Selon Jacques Perriault, il existerait une logique de l'usage où le décalage entre le comportement de l'usager et un mode d'emploi ne se présenterait pas seulement à travers des facteurs technologiques. L'usage dépendrait d'une décision double : l'achat et l'intention de s'en servir. Les trois éléments de décision et de processus d'emploi sont le projet (anticipation), l'appareil (instrument) et la fonction assignée. Cet objet numérique qu'est le serious game permet alors de décliner le dispositif pour en faire une réponse à tout, fondamentalement destiné à être modifié, proposant une révolution numérique où le jeu apporte une nouvelle dimension avant d'être détourné, bricolé pour devenir un outil d'innovation d'enseignement, d'entraînement. C'est en quelque sorte, le passage d'un dispositif passif vers un outil proactif. Cette mise en perspective du « serious game », et de nombreuses autres NTIC d'ailleurs, s'établit d'après les travaux de Bernard Stiegler dans "la technique et le temps"[2] et met en regard deux éléments. D'une part la compréhension du processus de l'évolution technique, et d'autre part l'optimisation de la prise de décision, notamment pour prévoir et orienter l'évolution de cette technique, et faisant référence à la prospective et au design.
Le passage vers la proactivité du jeu vidéo repose en partie sur un nouveau design, différent du jeu vidéo classique, qui fait du serious gaming un dispositif critique de la société ou du moins d‘une partie de celle-ci selon le domaine visé : entraînement, simulation... Dès lors, le design serait une discipline adaptée à l'évolution de ces usages car elle s'appuie sur un double projet, de dessein et de dessin sur des objets, des environnements, meubles ou autres productions culturelles comme le jeu vidéo ou industrielles comme peuvent l'être certains serious games.
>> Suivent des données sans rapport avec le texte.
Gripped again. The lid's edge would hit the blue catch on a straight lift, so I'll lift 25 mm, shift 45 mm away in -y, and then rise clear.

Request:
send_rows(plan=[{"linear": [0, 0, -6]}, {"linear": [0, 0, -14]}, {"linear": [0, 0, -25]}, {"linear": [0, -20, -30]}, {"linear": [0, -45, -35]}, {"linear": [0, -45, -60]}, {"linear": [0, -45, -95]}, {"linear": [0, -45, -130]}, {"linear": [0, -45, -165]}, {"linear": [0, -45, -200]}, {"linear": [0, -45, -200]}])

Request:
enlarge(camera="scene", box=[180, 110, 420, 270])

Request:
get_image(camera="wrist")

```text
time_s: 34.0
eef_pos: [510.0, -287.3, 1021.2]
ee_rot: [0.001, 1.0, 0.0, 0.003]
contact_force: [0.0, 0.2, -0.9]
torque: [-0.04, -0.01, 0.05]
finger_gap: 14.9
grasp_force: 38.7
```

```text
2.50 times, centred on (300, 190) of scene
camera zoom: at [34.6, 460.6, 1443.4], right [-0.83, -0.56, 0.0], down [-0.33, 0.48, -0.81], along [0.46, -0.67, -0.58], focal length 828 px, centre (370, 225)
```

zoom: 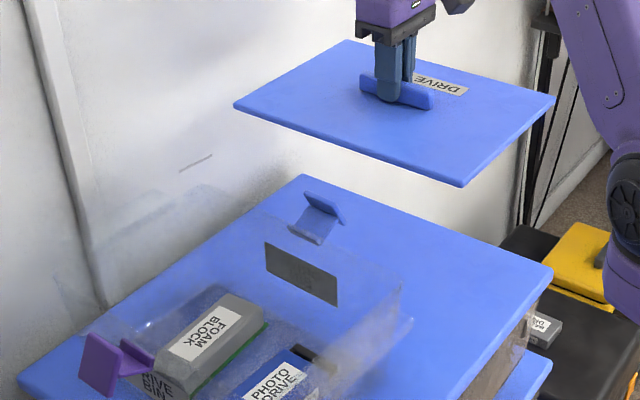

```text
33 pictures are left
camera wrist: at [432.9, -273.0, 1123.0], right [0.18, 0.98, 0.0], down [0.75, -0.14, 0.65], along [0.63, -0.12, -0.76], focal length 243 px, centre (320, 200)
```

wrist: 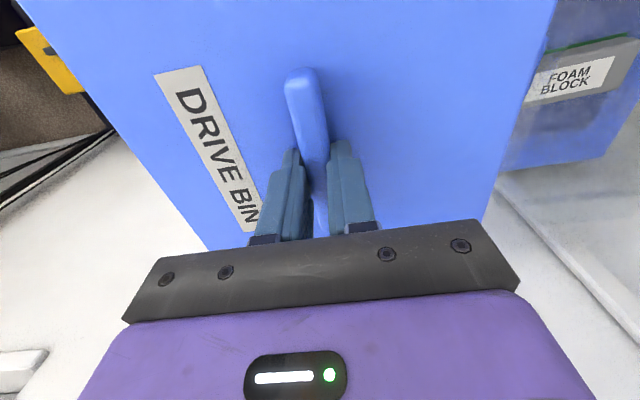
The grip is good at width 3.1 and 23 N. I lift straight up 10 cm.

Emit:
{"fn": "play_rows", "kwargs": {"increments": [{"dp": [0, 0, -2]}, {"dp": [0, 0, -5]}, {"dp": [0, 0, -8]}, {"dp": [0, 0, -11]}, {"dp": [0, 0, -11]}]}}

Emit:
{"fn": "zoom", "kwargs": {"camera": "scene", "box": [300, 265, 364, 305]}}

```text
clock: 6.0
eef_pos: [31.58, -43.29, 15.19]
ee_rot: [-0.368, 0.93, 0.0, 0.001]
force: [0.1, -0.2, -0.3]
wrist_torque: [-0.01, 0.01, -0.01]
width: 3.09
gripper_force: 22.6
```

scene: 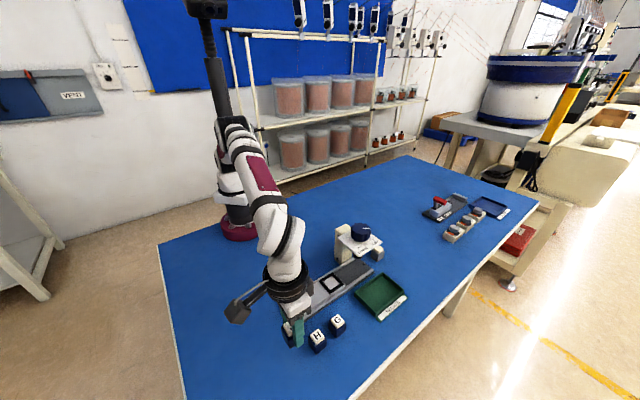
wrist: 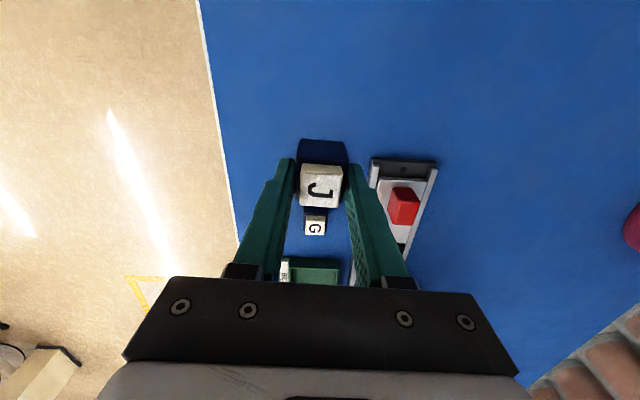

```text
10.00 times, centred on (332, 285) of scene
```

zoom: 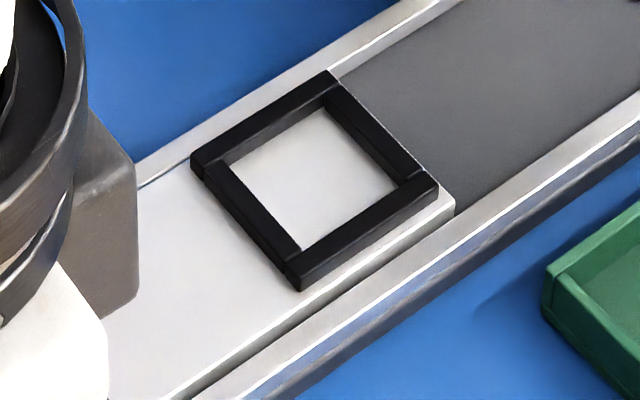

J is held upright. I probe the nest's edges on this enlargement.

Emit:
Dans cette définition, le « dessein » concernerait la partie conception, projet et rôle de l'objet, tandis que le « dessin » concernerait plutôt la partie esthétique et formelle, partie essentielle dans la perception des maisons du futur mises en scène. Cette complémentarité pour former le design nous paraît d'autant plus à noter, qu'elle fait appel à deux des utopies les plus courantes : la critique et la rupture. Vilèm Flusser considère que « le mot design se présente dans un contexte où il a partie liée avec la ruse et la perfidie »[3], en lien direct avec le rôle que joue la technique (technê = art ou artifice). « L'idée fondamentale que le bois est un matériau brut auquel l'artiste confère une forme, contraignant ainsi la Forme en tant que principe à se manifester. » [4]. Ainsi, l'artiste transformerait un matériau brut en une forme obligée de se révéler d'elle-même par l'intermédiaire physique de l'artiste qui le façonne. Il poursuit son raisonnement en comparant au mot latin « ars », équivalent de technê, et signifiant souplesse, habileté, astuce. Cette modification s'applique aux jeux vidéo, qui changent de peau et apporte le ludique pour stimuler l'apprentissage, la réactivité et l'adaptabilité par la créativité, comme l'entreprise le fait depuis maintenant quelques années.
Dès lors, la limite entre sphères privée, professionnelle et scolaire pour les plus jeunes continue à s'effacer, mettant en visibilité à nouveau des techniques et processus utilisés depuis longtemps par les spécialistes de la créativité notamment. Le jeu permet alors de concaténer des informations éparses, variés et innovants aux questions posées. Le process est d'autant plus accessible qu'il représente la différence entre païdia et ludus, expliquant sa facilité de pandémie aujourd'hui. Ainsi D. Winnicott annonce dès les années 50 qu'elle « établit une distinction marquante entre la signification du substantif « play » (le jeu) et la forme verbale « playing » (l'activité de jeu, jouer). Alvarez et Djaouti intègrent également une nette distinction entre les termes latins « paidia » qui renvoie à la notion de jouer sans vouloir gagner et « ludus » qui au contraire introduit la victoire en fonction de règles établies. Cette différence est d'autant plus marquante que c'est la règle qui va différencier le jeu dans la version créative (Alvarez, Djaouti, 2009 : 21). Ce phénomène identifié par les chercheurs comme de la « gamisation », néologisme issu de l'anglais « game » signifiant « jeu », gagne de nombreux secteurs. Sébastien Genvo utilise d'ailleurs plus précisément le concept de jouabilité pour analyser le phénomène de ludicisation, : « Nous entendons par jouabilité le potentiel d'adaptation d'une structure à l'attitude ludique[5]. » En effet, faire jouer autrui relève d'un processus de médiation effectué à partir d'une structure conçue pour le jeu, afin de faire adopter à l'individu une attitude ludique.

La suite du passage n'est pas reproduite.